* Start DATA BLOCK *

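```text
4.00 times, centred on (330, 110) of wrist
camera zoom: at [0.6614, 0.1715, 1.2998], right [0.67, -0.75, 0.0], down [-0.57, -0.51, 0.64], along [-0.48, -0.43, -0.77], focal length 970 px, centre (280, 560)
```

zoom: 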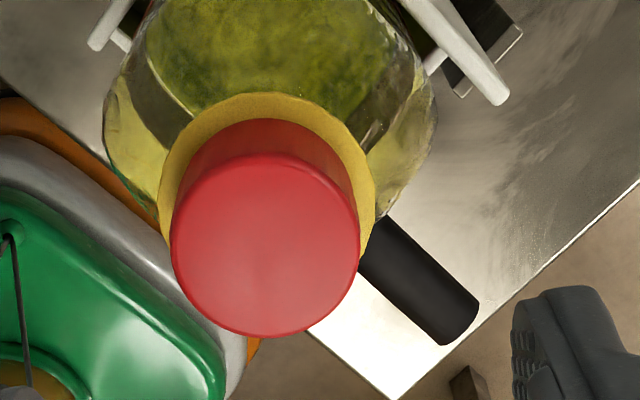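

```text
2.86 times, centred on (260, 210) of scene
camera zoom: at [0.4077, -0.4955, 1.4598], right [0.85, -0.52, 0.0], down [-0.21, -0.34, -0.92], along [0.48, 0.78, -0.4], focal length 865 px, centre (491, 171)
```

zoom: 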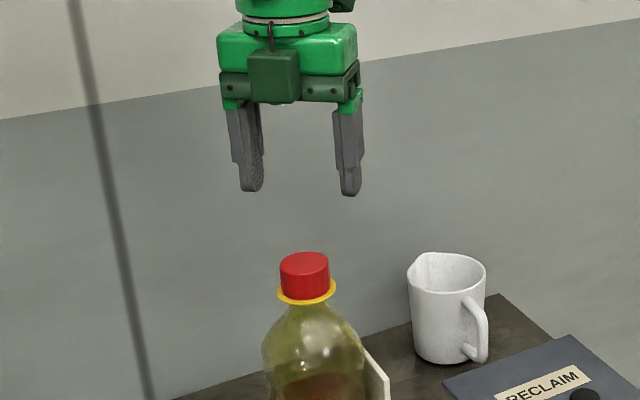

* End DATA BLOCK *

*PROBLEM DETAILS:* Copy the whole listing above word for word but do not carry over the pictures.

*TASK RESULT:*
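```text
4.00 times, centred on (330, 110) of wrist
camera zoom: at [0.6614, 0.1715, 1.2998], right [0.67, -0.75, 0.0], down [-0.57, -0.51, 0.64], along [-0.48, -0.43, -0.77], focal length 970 px, centre (280, 560)
```

zoom: 

```text
2.86 times, centred on (260, 210) of scene
camera zoom: at [0.4077, -0.4955, 1.4598], right [0.85, -0.52, 0.0], down [-0.21, -0.34, -0.92], along [0.48, 0.78, -0.4], focal length 865 px, centre (491, 171)
```

zoom: 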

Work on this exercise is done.